** Given exercise a **
In the passage provided, find "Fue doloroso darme" and reproduce everything up to and including "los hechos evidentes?".
──────── Passage provided
No pude hacer el duelo, lo cual me hizo sentir profundamente culpable (…).
En Estados Unidos aprendí los hechos históricos sobre la Segunda Guerra Mundial. Mi tío norteamericano me contó que mi padre había sido un acérrimo partidario del nazismo, y creía en el “Führer” incluso después de la caída del Tercer Reich. Cuando mi tío viajó a Austria como oficial de los Estados Unidos hacia el final de la guerra para liberar los campos de concentración, mi papá se rehusó a visitar los que estaban cerca de nuestro pueblo.
Fue doloroso darme cuenta de que era uno de los que negaban la existencia de los campos de exterminio
Me atormentó la pregunta “¿por qué?”. ¿Cómo podía una persona que era tan impecablemente honesta en sus asuntos privados, negar los hechos evidentes?
¿Por qué este rechazo a aceptar la verdad de que el nazismo era malvado y de que su lealtad al movimiento había sido un error fatal? (…)¿Por qué no nos lo admitió ni siquiera a nosotros, en lugar de retraerse a un silencio que paralizó la vida familiar y envenenó nuestras relaciones?
────────────────
──────── Provided data
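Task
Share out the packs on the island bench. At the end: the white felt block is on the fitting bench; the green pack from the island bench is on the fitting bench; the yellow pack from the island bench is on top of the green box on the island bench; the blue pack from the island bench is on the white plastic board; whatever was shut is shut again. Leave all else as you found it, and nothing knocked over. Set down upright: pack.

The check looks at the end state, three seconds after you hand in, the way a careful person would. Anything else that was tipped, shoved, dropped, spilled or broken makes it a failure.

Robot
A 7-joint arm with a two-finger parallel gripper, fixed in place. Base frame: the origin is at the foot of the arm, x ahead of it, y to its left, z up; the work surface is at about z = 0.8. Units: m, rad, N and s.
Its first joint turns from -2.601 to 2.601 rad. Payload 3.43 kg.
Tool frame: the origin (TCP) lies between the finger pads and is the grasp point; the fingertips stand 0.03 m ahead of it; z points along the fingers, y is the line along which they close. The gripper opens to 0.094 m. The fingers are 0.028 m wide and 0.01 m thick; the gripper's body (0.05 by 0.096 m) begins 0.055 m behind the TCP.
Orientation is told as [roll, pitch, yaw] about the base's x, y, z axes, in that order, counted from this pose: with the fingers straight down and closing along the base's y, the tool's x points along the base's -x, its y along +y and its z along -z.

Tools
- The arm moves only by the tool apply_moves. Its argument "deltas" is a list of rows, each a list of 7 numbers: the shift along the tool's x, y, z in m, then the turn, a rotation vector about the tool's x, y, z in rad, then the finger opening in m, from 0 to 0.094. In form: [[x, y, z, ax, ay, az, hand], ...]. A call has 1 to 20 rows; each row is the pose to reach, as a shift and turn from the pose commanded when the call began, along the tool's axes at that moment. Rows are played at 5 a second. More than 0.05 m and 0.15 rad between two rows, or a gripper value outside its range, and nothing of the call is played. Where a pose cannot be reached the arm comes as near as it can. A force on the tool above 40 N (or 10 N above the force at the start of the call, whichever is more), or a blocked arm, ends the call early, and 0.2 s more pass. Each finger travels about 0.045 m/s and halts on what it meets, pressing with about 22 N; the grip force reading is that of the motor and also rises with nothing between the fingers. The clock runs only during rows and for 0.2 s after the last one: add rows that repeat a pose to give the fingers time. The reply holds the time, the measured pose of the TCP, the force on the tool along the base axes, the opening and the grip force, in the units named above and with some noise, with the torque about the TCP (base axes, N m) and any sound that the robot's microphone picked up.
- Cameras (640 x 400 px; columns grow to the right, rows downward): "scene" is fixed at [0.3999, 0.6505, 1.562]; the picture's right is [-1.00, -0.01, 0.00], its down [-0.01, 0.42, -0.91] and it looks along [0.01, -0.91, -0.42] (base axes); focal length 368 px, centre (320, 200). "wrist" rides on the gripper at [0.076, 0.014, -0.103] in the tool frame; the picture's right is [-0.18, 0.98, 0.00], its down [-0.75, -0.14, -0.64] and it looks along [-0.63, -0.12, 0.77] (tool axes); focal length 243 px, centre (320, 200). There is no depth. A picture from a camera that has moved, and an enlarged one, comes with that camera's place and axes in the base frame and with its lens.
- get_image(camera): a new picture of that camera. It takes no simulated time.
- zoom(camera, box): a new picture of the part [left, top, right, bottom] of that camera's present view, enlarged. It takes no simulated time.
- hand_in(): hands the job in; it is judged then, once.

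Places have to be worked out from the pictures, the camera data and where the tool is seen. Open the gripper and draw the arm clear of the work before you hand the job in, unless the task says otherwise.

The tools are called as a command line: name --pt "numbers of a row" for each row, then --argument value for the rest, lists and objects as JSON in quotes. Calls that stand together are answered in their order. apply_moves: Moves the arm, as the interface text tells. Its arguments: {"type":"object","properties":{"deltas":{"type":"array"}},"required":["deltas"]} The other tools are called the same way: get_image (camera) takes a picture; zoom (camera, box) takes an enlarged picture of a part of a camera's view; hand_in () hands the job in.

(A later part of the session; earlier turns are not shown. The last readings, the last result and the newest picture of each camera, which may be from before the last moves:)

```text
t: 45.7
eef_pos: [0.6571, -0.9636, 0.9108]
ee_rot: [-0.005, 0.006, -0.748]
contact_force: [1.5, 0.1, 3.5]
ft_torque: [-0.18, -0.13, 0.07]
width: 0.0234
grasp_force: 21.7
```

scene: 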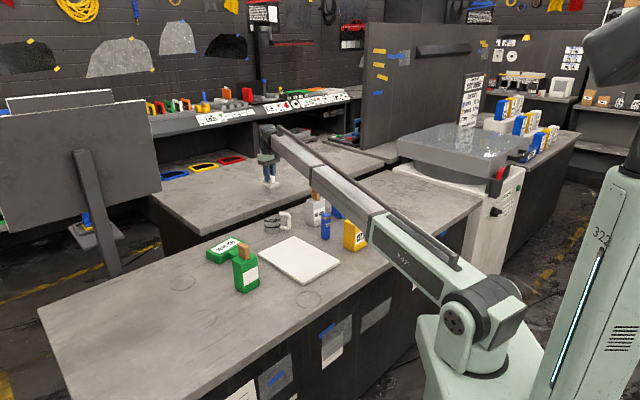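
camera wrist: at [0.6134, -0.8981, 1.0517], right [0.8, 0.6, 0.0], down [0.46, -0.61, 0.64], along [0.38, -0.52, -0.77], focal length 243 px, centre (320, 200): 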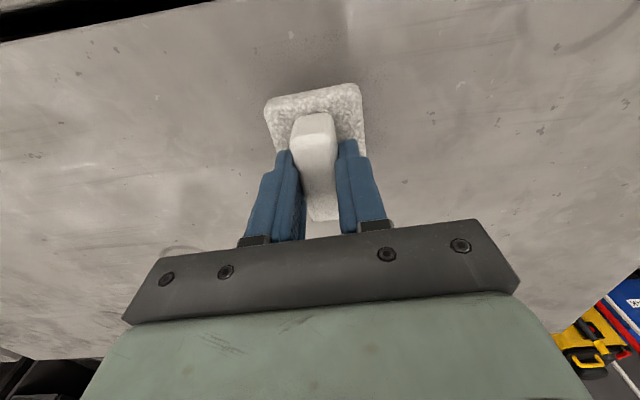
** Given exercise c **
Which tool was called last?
────────────────
** Given exercise b **
In the listing above, find the line containing "- hand_in(): hands" and the line containing "Places have to", then quote both, plus every line between them, exactly as written.

** Expected output a **
Fue doloroso darme cuenta de que era uno de los que negaban la existencia de los campos de exterminio
Me atormentó la pregunta “¿por qué?”. ¿Cómo podía una persona que era tan impecablemente honesta en sus asuntos privados, negar los hechos evidentes?

** Expected output b **
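- hand_in(): hands the job in; it is judged then, once.

Places have to be worked out from the pictures, the camera data and where the tool is seen. Open the gripper and draw the arm clear of the work before you hand the job in, unless the task says otherwise.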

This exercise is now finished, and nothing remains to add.